### Passage provided
Destarte, o desaparecimento do sindicalismo livre e sua substituição pelo sindicalismo oficial, tem a explicá-lo três causas:

• A ideologia do Estado Nôvo, de cunho marcadamente facista.

• A repressão policial violenta a tôdas as manifestações contrárias ao oficialismo e a perseguição dos remanescentes das velhas lideranças sindicais.

• O interêsse das classes dominantes, mormente da indústria, já pesando nos conselhos da nação, em manter submissas e aquietadas as classes trabalhadoras.

São dessa mesma época, os direitos trabalhistas concedidos pelo govêrno e a criação da Justiça do Trabalho, com nítido sentido de justiça de classe. São dessa época, também, as leis previdenciárias, bem como a criação dos Institutos de Previdência. Tôda essa legislação trabalhista - posteriormente consolidada na CLT - Consolidação das Leis do Trabalho - foi outorgada de cima, pela ditadura paternalista de VARGAS. Nenhuma dessas garantias, quer com referência à higiene e segurança do trabalho, quer quanto à proteção do trabalho da mulher e do menor, quer quanto ao salário mínimo, quer quanto a férias, quer quanto à estabilidade, quer contra a despedida injusta e as alterações unilaterais dos contratos de trabalho, nenhuma dessas garantias, dissemos, foi conquistada pelo trabalhador. Tôda essa prolixa legislação e a Justiça que foi criada para aplicá-la foi outorgada de cima, pelo govêrno.

"A Legislação Trabalhista e a criação da Previdência Social garantiram amplo apoio popular e operário ao govêrno VARGAS, ao mesmo tempo que "roubaram a praxis proletária" dos anos anteriores, não só fazendo com que as garantias conseguidas pelos trabalhadores aparecessem como uma outorga de cunho paternalista feita pelo Estado aos operários, como transformando, de fato, o movimento operário num tipo de ação perfeitamente enquadrada na esfera racionalizada da atividade social."28 28 ) Idem, ibidem, pág. 114.

### Available data
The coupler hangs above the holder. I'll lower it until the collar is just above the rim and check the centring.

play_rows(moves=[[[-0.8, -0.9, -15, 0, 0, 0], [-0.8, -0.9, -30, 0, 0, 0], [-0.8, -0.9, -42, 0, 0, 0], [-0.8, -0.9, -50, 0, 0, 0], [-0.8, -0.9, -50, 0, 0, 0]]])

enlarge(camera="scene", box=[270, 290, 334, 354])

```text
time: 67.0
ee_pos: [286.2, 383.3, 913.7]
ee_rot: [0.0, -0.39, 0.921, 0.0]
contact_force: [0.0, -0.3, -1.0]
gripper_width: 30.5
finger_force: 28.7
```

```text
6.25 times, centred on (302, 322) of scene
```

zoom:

### Request 1
In the passage provided, find "São dessa mesma" and reproduce everything up to and including "cima, pelo govêrno.".
### Request 2
How does the passage provided go on? Write the next part.

### Written answer 1
São dessa mesma época, os direitos trabalhistas concedidos pelo govêrno e a criação da Justiça do Trabalho, com nítido sentido de justiça de classe. São dessa época, também, as leis previdenciárias, bem como a criação dos Institutos de Previdência. Tôda essa legislação trabalhista - posteriormente consolidada na CLT - Consolidação das Leis do Trabalho - foi outorgada de cima, pela ditadura paternalista de VARGAS. Nenhuma dessas garantias, quer com referência à higiene e segurança do trabalho, quer quanto à proteção do trabalho da mulher e do menor, quer quanto ao salário mínimo, quer quanto a férias, quer quanto à estabilidade, quer contra a despedida injusta e as alterações unilaterais dos contratos de trabalho, nenhuma dessas garantias, dissemos, foi conquistada pelo trabalhador. Tôda essa prolixa legislação e a Justiça que foi criada para aplicá-la foi outorgada de cima, pelo govêrno.

### Written answer 2
Êsse traço de legislação outorgada, ao invés de conquistada, vai marcar todo o movimento operário brasileiro e é um dos fatores influenciadores na inexistência de uma classe trabalhadora pujante, autônoma e independente. A popularidade grangeada por GETÚLIO VARGAS e o prestígio conseguido nas massas operárias, persistem até hoje, quando o finado Presidente não é mais que uma saudade. Há, contudo, um ponto que não pode deixar de ser considerado, em abono a VARGAS. A legislação outorgada, de cunho paternalista, teria condição de ser conquistada pela classe operária da época? Teriam as classes populares fôrça bastante, capaz de impor às classes dominantes do Brasil os seus interêsses e os seus direitos? Teriam existido êsses direitos dos trabalhadores sem a atuação de VARGAS? São interrogações que permanecem, apesar da legislação do Estado Nôvo ter distorcido um legítimo movimento operário. Na verdade ela em muito beneficiou o trabalhador brasileiro, sendo necessário reconhecer que as classes dominantes jamais teriam admitido uma luta aberta dos trabalhadores por essas conquistas.

Em 1945 desabou a ditadura e inaugurou-se, no Brasil, o primeiro govêrno democrático, com a concessão das liberdades suprimidas. Êsse fato iria marcar o movimento trabalhista.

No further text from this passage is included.